I think that when you tell novice cruisers they actually get room service coffee every morning - with eggs, fruit, cereal & yogurt - AT NO CHARGE - that it just goes over their head. It doesn't register.
I love the story about you thinking 300 sq feet would not be enough. I learned from working on ships that you easily adapt to any size of room as long as you have what you need. Space is really over-rated. So, when I moved to NYC is already knew I would be fine in a smaller apartment.
Now I live in a bigger house, and my wife has utilized all the space, but before she moved in I lived in the bedroom & kitchen.
I am most worried about the definition of "casual" on port days. While in port I will want to wear t-shirts and shorts, not a blouse and dress slacks. Crystal's website has some pictures of each dress code category. For "casual," the pictures show what I wear at a full-service restaurant - blouse and dress slacks - instead of t-shirts and jeans. So I got the idea no completely casual clothing is allowed on the ship ever, even on port days. If you were ever on a Crystal ship, let me know what the staff thinks of casual clothing on port days.

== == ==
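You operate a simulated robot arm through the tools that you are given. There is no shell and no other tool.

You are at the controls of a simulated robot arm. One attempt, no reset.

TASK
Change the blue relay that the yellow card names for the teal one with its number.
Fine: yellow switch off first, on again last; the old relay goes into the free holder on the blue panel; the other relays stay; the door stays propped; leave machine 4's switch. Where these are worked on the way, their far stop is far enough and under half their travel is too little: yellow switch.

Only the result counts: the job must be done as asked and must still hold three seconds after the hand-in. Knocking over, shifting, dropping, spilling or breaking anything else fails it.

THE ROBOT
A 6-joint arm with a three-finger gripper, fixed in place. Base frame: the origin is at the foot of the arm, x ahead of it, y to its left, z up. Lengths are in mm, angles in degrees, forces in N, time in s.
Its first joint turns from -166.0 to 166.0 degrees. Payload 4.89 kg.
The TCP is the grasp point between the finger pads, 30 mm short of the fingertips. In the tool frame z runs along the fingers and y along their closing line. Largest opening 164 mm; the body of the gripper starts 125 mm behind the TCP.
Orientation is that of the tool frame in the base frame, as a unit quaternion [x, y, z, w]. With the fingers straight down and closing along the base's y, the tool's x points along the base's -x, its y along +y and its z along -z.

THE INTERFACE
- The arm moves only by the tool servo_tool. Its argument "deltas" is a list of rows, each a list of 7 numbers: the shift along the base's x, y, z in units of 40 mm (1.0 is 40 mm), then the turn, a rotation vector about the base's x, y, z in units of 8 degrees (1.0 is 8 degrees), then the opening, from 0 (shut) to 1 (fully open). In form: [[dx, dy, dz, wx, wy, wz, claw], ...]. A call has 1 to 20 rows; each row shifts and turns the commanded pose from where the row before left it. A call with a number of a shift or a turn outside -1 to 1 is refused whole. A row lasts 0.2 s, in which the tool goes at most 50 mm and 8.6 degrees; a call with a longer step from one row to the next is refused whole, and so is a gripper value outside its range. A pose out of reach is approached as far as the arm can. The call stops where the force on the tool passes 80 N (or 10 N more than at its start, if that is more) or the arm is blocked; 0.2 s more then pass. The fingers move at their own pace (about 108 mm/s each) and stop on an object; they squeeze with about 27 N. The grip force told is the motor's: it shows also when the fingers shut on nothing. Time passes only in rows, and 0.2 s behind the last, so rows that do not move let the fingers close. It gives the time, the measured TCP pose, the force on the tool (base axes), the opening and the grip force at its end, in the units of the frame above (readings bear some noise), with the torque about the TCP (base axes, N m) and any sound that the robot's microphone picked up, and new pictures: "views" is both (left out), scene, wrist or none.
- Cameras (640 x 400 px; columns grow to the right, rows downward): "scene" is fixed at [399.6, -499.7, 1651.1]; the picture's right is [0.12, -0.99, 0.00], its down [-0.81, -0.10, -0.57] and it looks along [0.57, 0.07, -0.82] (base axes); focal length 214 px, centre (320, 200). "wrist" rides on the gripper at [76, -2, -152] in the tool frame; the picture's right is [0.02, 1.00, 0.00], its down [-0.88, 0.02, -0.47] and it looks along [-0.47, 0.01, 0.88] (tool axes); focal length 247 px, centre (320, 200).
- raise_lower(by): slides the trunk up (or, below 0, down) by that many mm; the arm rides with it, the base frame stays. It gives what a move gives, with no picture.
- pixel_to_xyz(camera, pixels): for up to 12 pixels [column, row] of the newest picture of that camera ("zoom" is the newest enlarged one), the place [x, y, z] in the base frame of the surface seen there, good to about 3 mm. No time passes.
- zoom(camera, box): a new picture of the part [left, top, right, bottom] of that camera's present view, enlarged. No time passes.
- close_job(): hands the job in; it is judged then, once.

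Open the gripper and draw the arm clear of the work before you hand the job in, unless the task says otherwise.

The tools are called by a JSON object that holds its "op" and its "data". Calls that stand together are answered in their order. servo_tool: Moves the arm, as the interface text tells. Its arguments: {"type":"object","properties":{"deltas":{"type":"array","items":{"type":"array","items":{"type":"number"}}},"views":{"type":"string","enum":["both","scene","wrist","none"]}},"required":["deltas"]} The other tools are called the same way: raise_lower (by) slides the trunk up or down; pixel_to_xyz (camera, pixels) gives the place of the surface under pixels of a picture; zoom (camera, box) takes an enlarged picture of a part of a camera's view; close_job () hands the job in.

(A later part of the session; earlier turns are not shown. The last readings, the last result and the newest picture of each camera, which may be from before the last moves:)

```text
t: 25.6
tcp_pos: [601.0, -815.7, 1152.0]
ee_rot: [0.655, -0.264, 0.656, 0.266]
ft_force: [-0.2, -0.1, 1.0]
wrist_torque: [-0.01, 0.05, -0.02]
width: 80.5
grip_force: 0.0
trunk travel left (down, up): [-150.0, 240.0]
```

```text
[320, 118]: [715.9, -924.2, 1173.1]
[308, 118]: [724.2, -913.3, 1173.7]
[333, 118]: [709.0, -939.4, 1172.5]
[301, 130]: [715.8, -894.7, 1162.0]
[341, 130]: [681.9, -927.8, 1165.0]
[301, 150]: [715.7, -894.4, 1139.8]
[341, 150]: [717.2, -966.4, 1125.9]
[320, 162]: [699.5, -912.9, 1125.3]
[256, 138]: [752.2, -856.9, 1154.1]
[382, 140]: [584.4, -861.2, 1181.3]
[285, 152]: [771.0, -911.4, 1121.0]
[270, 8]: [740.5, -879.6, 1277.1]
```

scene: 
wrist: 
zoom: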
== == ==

Andrea... the dress advice or codes only really apply to the evening for dinner, apart from normal courtesy of wearing a cover up when eating, or swimsuits at inside venues, you wear what you like during the day.
As far as surprises go, for us there were none, our first cruise was exactly as we envisaged it..but then it was Ocean Village, an easy going ship with a smart casual dress code throughout.
I was going to Bermuda .I was concerned about the Bermuda Triangle but was told not to worry because the ship does not sail in it but around it .Well,we hit a storm that was not on the charts .Every passenger and crew member became very sick .
Statement...."most people who don't like cruises have never been on a cruise"..These are the one's who think you are confined to a broom cupboard in the bowels of the ship & are subjected to crowds & instructions to have "fun"...all pre-conceived ideas about cruises.
I thought the ship would be more like a boat rather than a resort hotel or small cities. I was also surprised at the variety of activites available onboard - I was thinking the activities would consist of deck chair sitting and shuffleboard. The variety and quality of food in the main dining room, as well as the service, was outstanding. I had been told it would be on the level of banquet food. The people who say that must go to some pretty fancy banquets.